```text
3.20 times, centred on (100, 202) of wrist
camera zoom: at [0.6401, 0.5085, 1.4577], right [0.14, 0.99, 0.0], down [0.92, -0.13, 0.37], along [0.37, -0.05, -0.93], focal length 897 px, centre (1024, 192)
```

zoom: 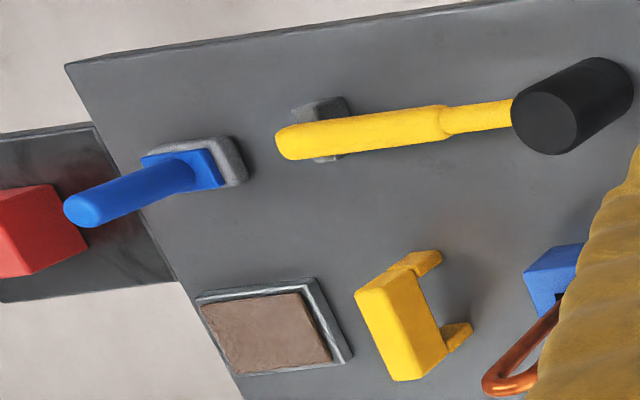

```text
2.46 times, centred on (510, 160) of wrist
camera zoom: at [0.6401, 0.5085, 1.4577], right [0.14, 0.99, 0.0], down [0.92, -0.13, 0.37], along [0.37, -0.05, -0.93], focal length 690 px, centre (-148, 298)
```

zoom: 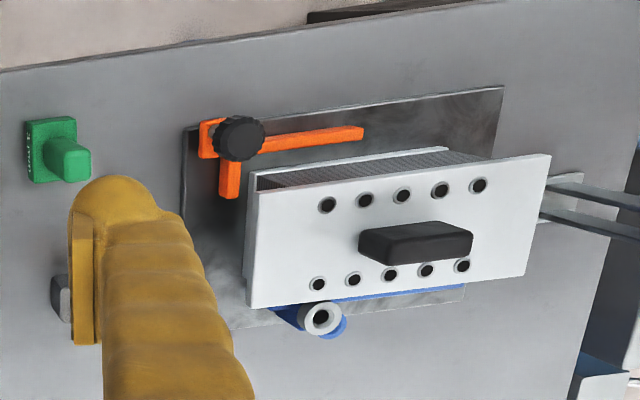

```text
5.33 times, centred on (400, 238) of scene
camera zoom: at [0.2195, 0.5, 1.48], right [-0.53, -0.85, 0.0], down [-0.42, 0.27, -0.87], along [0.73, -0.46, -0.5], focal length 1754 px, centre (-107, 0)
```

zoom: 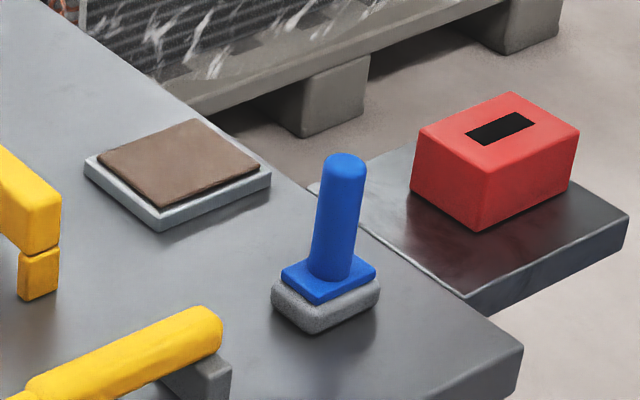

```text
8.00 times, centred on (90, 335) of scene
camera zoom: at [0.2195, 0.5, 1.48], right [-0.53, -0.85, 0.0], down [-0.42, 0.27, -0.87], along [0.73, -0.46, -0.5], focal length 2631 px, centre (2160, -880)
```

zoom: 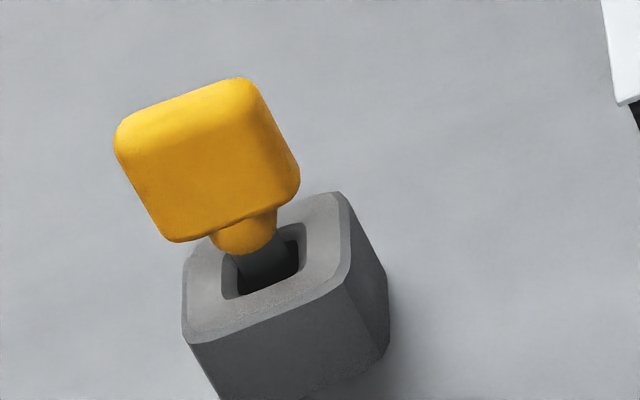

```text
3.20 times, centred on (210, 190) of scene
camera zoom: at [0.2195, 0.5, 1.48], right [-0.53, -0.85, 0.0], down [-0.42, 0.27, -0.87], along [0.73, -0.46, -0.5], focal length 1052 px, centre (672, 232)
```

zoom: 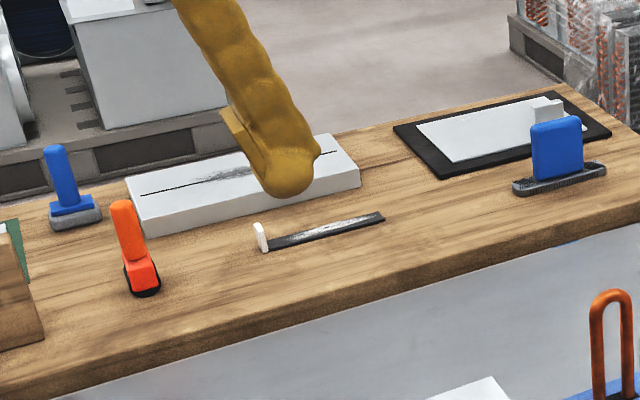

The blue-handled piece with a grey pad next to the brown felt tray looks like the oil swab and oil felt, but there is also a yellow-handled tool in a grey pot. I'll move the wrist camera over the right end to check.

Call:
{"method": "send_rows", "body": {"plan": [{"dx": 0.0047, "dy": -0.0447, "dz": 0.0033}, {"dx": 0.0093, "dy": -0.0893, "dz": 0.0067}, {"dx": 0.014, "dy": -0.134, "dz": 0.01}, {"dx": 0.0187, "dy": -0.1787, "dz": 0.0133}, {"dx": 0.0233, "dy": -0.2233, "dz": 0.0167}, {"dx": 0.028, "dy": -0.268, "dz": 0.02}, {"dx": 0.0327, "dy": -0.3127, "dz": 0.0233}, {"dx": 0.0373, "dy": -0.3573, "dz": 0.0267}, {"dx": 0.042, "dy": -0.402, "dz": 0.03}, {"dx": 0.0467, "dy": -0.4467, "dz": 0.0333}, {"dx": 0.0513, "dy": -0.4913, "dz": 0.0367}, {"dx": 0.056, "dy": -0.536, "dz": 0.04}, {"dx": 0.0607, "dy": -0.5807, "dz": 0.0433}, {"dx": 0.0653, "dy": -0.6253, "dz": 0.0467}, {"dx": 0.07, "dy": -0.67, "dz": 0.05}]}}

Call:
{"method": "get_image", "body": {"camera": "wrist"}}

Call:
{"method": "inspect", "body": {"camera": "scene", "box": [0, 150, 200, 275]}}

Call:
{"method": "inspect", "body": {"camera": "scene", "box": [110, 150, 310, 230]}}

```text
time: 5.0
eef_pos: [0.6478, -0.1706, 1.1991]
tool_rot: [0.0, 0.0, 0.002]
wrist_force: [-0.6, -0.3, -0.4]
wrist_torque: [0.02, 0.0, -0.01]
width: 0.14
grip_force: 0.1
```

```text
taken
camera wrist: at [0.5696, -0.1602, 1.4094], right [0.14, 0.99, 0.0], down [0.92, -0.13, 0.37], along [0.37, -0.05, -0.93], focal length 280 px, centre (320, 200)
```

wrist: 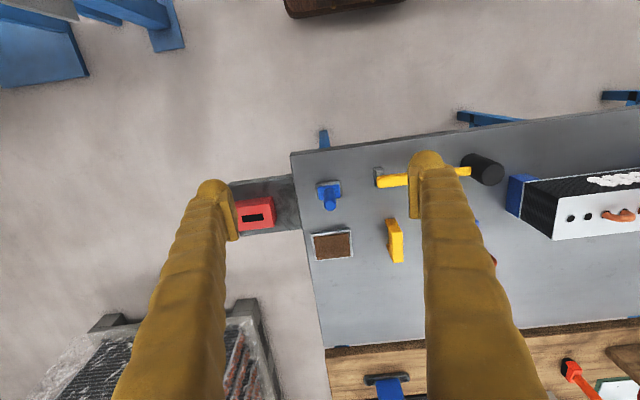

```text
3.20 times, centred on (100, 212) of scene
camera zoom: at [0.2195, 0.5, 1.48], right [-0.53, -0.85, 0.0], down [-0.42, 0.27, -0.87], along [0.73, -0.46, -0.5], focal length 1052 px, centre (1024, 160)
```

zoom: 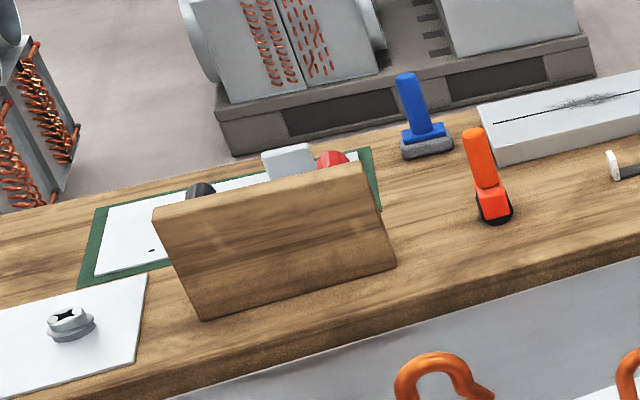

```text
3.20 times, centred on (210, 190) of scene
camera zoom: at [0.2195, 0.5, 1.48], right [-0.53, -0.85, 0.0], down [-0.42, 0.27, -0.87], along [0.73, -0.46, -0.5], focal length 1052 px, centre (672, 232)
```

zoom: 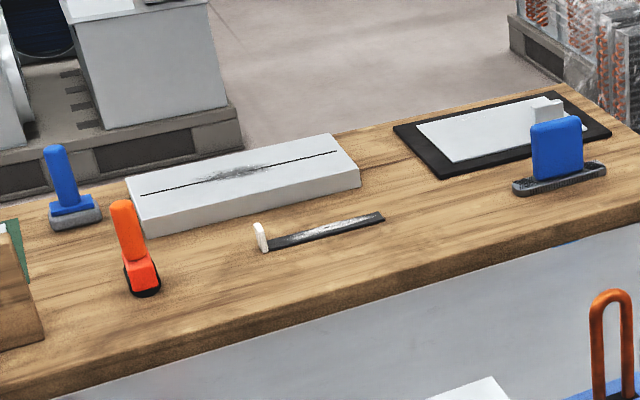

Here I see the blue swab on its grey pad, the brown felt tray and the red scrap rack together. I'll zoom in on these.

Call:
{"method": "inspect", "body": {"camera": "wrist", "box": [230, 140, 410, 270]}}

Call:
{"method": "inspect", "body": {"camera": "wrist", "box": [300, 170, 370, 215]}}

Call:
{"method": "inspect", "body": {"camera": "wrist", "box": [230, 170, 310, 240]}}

• ARTICLE:
The Bureau of Reclamation is drafting rules and regulations to "provide some new flexibility by allowing and facilitating voluntary transfers of water" on the lower Colorado, says Ed Osann, an assistant to bureau director Dan Beard. The proposal will be the subject of public workshops and hearings after it is released in March.
"This is something that does not require fundamental changes in the law of the river" or "tampering with the basic apportionments among and between states," says Osann. But it will be "a big step forward in encouraging the marketing of water in the lower Colorado."
The Southern Nevada Water Authority has already opened a small crack in the Colorado River arrangement with a three-way deal Mulroy put together last year with the powerful Metropolitan Water District of Southern California and the Central Arizona Water Conservation District.
The California and Nevada urban water districts agreed to pay the financially troubled irrigation district (HCN, 8/10/92), which operates the Central Arizona Project, to store 100,000 acre-feet of Colorado River water in groundwater aquifers under farms served by the aqueduct. During droughts, the cities could draw on that stored water.

• SHORT TASK: Give the article once more, exactly.

• CORRECT OUTPUT:
The Bureau of Reclamation is drafting rules and regulations to "provide some new flexibility by allowing and facilitating voluntary transfers of water" on the lower Colorado, says Ed Osann, an assistant to bureau director Dan Beard. The proposal will be the subject of public workshops and hearings after it is released in March.
"This is something that does not require fundamental changes in the law of the river" or "tampering with the basic apportionments among and between states," says Osann. But it will be "a big step forward in encouraging the marketing of water in the lower Colorado."
The Southern Nevada Water Authority has already opened a small crack in the Colorado River arrangement with a three-way deal Mulroy put together last year with the powerful Metropolitan Water District of Southern California and the Central Arizona Water Conservation District.
The California and Nevada urban water districts agreed to pay the financially troubled irrigation district (HCN, 8/10/92), which operates the Central Arizona Project, to store 100,000 acre-feet of Colorado River water in groundwater aquifers under farms served by the aqueduct. During droughts, the cities could draw on that stored water.